── Reading text ──
Dan Friel on Slum of Legs – S/T


A longtime staple of the site makes a pick for the Hidden Gems series today. From his work with Parts & Labor (where he first came to my attention), to solo work, and his recent records with Upper Wilds, Dan Friel is a master of noise pop. His latest is one of the most effervescent, vital records of the year, and in a time of dour dealings its guaranteed to put a smile on your face. Dan nabbed an overlooked record from last year, a time when lots of things got swept away from worldview, so its nice to get a second look. Check out how the new record from Slum of Legs came into his life and the impact it had.

“My hidden gem is from last year, which could maybe feel like too recent a thing to call hidden, but I’m guessing most people reading this know how shit works,” notes Dan. “Once a few months have passed (or weeks), albums sink or swim depending heavily on how much luck and capital they have to keep them afloat. Anything older than a month can be a hidden gem. Some of this is just how our brains work now. It’s certainly rare for an album to stay in my head more than a year on, but Slum of Legs’ self-titled LP is still there constantly. As a bonus, I figure celebrating a hidden gem from a band that is still active might bring them a new listener or two, which seems like the best outcome of writing something like this.” 

“As I am not a music writer, and truly love this album, the inclination to say “JUST LISTEN TO THE ALBUM!!!!” and walk away is very powerful. The tunes are strong enough that I am intimidated by the idea of dissecting their magic in any way, but I’ll run down a few highlights. “I Dream of Valves Exploding” probably nails Slum of Legs’ rickety British cyberfolk the best for me, but the album is so frustratingly consistent it’s hard to say,” admits Friel. “The lyrics seem heavy on cut and paste techniques, but lefty politics come through like a sledgehammer in enough places to make the abstraction always feel brave, never lazy. The hooks are monstrous, the violin playing harsh and gorgeous, and the backup vox are gloriously generous with the woahs and aahs.” 

“The thing that kills me though, is that after a few songs of nailing something in the tradition of The Raincoats and Dog Faced Hermans, they add to the equation by dropping in these big skronky synths as a kind of second lead instrument next to the big skronky violin. It works so well I’m jealous. The way these two unlikely heroes ride together through the song “Sasha Fierce” is immediately satisfying and just unlike anything I can think of. Adding anything that concrete to the rock canon is just herculean at this point. It’s the kind of album that leaves me excited to go back to the drawing board.”
───
Given exercise> Cite the reading text exactly. Begin with "Dan Friel on" and finish with "impact it had.".
── Records ──
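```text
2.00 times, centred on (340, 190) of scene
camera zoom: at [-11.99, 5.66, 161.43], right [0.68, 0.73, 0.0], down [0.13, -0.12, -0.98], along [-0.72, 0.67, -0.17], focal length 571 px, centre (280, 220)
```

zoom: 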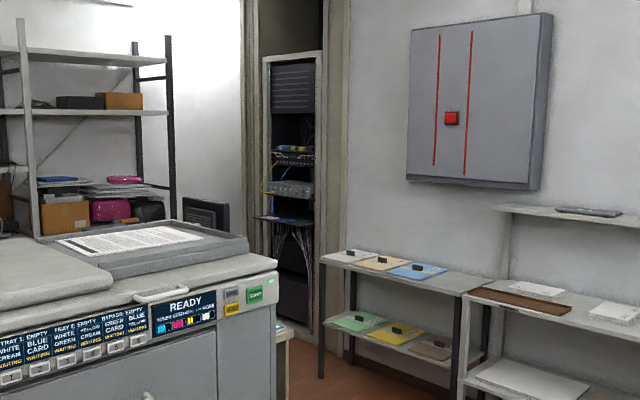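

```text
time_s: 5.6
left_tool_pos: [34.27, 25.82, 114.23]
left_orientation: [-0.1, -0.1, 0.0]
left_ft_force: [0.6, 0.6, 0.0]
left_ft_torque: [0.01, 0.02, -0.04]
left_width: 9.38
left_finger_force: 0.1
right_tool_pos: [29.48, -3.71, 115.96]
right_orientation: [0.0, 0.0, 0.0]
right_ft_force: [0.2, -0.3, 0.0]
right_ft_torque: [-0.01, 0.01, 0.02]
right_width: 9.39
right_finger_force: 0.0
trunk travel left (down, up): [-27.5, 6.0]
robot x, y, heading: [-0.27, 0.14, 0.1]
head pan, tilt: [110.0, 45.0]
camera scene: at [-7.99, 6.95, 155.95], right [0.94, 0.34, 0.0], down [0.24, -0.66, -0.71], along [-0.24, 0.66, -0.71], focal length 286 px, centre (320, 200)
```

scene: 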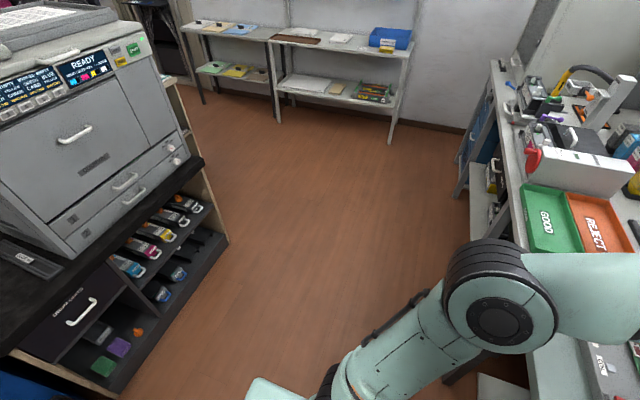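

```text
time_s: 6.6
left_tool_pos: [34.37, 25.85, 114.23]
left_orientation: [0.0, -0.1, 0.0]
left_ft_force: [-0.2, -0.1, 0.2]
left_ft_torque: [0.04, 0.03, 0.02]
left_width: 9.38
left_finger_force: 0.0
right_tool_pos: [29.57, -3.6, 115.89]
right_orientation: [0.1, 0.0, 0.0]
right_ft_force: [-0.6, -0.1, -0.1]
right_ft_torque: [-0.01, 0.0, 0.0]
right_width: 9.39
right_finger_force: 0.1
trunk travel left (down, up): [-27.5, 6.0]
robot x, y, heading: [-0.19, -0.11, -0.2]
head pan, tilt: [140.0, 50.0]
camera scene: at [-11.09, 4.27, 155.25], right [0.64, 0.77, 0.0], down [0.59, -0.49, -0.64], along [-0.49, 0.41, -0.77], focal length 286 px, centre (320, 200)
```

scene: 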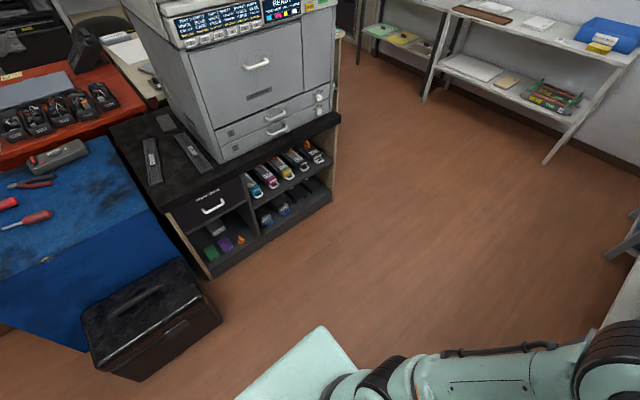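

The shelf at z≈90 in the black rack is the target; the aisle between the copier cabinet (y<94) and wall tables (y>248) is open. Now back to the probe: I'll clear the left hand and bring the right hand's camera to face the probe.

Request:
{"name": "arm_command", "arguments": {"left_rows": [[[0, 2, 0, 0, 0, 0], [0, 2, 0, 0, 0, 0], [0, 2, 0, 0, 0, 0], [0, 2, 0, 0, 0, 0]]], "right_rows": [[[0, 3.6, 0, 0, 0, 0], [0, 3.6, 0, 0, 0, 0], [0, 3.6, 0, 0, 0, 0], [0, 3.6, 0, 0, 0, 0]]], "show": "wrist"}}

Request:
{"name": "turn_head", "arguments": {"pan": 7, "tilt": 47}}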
───
── Records ──
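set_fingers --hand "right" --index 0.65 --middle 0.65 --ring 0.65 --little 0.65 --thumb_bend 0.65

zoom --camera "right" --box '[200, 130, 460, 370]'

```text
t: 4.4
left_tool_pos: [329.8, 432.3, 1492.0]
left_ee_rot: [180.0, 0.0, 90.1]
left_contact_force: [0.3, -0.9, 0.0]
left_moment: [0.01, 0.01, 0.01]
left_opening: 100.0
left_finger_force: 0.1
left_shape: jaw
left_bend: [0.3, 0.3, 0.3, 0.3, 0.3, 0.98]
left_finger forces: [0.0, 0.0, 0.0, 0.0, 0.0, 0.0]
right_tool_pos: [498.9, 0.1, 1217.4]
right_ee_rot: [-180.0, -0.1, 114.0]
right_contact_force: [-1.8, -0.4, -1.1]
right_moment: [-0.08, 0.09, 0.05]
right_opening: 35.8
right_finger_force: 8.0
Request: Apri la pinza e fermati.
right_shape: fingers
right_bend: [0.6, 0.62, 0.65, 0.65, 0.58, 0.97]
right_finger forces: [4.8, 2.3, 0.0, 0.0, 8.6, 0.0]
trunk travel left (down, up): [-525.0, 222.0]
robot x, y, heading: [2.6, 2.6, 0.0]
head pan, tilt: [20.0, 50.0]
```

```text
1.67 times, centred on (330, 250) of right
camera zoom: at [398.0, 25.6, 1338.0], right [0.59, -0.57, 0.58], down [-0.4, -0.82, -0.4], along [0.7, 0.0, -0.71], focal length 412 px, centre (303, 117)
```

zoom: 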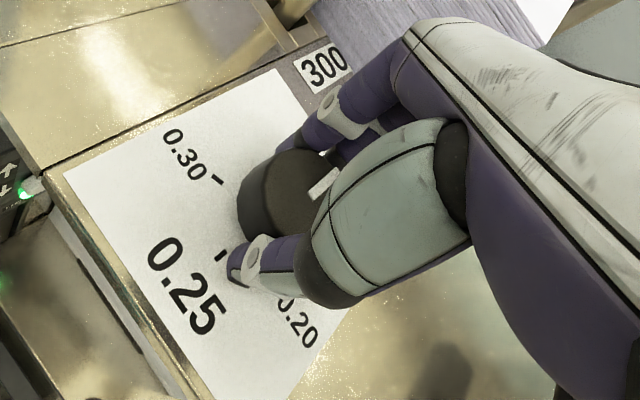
───
Solution>
Dan Friel on Slum of Legs – S/T


A longtime staple of the site makes a pick for the Hidden Gems series today. From his work with Parts & Labor (where he first came to my attention), to solo work, and his recent records with Upper Wilds, Dan Friel is a master of noise pop. His latest is one of the most effervescent, vital records of the year, and in a time of dour dealings its guaranteed to put a smile on your face. Dan nabbed an overlooked record from last year, a time when lots of things got swept away from worldview, so its nice to get a second look. Check out how the new record from Slum of Legs came into his life and the impact it had.